I have little interest in Mencap, finding Rix’s manners odious ever since he yelled at me for some politically incorrect usage or other. But I have a great interest in the English language. The expression ‘mental handicap’ itself always struck me as a ‘politically correct’ euphemism, obfuscating as it does the real distinction between various degrees of this affliction. Just as ‘oldie’ covers what Shakespeare described as the ‘fair round belly’ of middle age as well as the ‘lean and slipper’d pantaloon’ and the second childishness and mere oblivion, so ‘mental handicap’ covers at least three degrees of what may still be known in the jargon of the caring professions as the Jolliffe Brigade or NFMS (‘Not Fit for Military Service’). There is no politically correct distinction between these categories, which are identified in the hurtful, unsanitised English of the common man as loonies, dafties and thickos. Use of these expressions will no doubt soon carry a fine, but at least those who still dare to use them know what is being talked about.

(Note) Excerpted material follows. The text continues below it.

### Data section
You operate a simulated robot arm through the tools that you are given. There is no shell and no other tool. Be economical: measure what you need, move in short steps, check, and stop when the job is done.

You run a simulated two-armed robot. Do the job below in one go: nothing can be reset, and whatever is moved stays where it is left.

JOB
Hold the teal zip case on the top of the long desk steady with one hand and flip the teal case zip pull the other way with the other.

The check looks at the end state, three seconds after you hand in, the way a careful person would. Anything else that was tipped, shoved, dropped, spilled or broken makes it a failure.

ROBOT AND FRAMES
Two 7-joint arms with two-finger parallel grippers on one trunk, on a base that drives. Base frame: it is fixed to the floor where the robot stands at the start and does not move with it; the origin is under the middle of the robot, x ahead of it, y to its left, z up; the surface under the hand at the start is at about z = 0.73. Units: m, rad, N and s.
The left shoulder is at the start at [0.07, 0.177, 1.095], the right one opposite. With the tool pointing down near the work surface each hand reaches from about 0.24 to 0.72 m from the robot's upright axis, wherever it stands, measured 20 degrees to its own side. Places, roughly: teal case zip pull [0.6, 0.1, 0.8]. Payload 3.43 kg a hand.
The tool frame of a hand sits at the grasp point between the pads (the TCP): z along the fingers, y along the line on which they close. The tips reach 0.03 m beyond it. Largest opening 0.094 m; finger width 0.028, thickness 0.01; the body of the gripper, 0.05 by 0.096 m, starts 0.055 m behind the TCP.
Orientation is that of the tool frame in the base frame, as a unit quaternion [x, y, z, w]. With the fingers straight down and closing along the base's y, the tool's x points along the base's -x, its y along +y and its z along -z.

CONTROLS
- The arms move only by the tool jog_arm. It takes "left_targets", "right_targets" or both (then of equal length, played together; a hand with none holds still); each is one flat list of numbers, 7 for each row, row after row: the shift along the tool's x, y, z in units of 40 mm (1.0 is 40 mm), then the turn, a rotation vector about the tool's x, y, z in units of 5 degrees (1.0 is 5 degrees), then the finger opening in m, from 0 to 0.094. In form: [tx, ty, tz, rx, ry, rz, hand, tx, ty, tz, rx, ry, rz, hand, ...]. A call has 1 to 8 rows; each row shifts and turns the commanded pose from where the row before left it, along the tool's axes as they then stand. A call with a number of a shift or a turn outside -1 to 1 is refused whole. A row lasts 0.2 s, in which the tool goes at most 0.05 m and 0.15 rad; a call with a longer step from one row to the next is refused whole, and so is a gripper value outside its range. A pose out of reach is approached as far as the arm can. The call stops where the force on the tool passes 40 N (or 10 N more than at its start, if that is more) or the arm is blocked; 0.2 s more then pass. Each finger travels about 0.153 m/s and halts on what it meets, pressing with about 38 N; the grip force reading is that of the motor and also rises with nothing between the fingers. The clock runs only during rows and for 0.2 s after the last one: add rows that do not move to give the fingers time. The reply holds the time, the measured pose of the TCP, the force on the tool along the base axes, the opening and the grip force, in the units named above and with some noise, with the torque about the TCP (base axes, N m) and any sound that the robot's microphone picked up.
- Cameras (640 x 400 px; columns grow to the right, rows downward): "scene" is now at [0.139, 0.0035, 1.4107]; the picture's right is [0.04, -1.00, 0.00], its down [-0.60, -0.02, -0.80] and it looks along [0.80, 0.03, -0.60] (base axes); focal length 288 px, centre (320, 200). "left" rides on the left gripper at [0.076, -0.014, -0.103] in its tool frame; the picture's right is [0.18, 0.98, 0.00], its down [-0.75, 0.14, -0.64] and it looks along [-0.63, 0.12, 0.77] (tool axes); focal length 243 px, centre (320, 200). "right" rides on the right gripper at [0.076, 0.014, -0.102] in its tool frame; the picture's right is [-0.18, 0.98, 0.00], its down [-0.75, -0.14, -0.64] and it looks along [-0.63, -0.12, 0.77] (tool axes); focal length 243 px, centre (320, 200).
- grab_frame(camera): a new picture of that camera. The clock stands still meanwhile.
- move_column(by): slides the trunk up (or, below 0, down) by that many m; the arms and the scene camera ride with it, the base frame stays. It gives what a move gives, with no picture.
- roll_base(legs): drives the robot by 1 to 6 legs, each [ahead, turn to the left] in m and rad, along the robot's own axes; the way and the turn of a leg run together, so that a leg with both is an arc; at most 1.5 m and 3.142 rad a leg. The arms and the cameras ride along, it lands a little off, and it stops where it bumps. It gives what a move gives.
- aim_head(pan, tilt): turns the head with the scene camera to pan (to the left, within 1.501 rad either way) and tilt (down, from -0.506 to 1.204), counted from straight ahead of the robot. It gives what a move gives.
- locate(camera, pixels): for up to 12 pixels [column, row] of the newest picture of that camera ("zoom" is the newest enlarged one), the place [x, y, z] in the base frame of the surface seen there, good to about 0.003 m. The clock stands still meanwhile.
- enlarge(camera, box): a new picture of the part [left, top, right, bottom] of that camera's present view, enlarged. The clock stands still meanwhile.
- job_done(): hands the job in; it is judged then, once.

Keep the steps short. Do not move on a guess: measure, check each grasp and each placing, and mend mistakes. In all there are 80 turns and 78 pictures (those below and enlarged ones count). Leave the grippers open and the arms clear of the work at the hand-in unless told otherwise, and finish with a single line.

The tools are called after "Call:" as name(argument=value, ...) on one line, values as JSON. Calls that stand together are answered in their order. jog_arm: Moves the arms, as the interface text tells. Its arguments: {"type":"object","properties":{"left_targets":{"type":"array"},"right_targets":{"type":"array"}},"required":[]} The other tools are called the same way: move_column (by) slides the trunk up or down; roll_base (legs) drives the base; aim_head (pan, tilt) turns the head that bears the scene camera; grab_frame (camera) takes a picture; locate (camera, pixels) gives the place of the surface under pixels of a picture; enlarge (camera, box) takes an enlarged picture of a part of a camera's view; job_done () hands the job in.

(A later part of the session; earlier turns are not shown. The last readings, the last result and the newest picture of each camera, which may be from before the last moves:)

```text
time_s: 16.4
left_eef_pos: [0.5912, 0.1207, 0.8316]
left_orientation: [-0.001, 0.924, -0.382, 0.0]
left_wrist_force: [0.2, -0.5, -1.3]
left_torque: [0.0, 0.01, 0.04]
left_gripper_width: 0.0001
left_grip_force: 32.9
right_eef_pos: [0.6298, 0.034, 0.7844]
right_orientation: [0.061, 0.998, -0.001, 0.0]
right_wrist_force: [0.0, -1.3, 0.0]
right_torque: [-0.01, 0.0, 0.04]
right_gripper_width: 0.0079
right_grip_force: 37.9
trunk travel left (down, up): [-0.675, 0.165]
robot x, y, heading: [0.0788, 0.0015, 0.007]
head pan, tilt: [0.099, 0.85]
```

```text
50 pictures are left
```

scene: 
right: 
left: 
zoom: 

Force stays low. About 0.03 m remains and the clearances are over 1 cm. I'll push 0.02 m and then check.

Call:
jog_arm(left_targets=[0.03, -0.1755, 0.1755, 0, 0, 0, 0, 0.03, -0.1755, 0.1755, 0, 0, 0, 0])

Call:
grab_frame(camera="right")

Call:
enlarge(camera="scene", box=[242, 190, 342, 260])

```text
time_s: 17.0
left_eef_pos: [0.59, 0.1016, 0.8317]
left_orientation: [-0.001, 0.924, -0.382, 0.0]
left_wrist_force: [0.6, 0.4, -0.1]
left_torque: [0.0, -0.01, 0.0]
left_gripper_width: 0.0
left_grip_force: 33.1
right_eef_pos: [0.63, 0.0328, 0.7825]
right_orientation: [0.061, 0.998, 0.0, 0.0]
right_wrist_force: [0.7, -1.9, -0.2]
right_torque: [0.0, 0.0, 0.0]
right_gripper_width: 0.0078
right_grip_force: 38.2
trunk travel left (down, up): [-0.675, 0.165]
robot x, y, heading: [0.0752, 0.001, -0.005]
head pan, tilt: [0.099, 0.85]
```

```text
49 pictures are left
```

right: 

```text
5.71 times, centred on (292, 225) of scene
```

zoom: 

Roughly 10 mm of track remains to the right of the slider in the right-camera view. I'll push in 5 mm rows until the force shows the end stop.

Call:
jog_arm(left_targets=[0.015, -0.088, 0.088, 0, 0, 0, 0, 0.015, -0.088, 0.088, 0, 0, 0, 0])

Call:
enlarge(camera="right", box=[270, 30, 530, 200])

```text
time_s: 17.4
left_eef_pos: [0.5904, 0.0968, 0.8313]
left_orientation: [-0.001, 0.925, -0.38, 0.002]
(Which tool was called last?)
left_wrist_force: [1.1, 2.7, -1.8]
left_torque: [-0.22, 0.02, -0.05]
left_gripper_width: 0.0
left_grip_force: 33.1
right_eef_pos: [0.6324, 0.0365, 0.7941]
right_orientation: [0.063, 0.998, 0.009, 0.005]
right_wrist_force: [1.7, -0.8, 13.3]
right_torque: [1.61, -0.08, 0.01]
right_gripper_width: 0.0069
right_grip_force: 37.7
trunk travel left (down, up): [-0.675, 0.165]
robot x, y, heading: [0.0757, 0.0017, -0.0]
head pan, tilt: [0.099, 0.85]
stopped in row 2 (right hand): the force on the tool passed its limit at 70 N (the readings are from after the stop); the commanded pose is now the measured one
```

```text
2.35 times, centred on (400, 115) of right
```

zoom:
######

Rix’s point, as I understand it, is that nobody is going to cough up in support of a charity for ‘people with learning disabilities’, let alone for the ‘intellectually challenged’, whereas Mentally Handicapped Children and Adults pull in (according to the Sunday Times) £50m a year. I take his point, but I would respond more generously to even plainer English. ‘Pity the poor simpleton.’ But I suppose he knows his own business.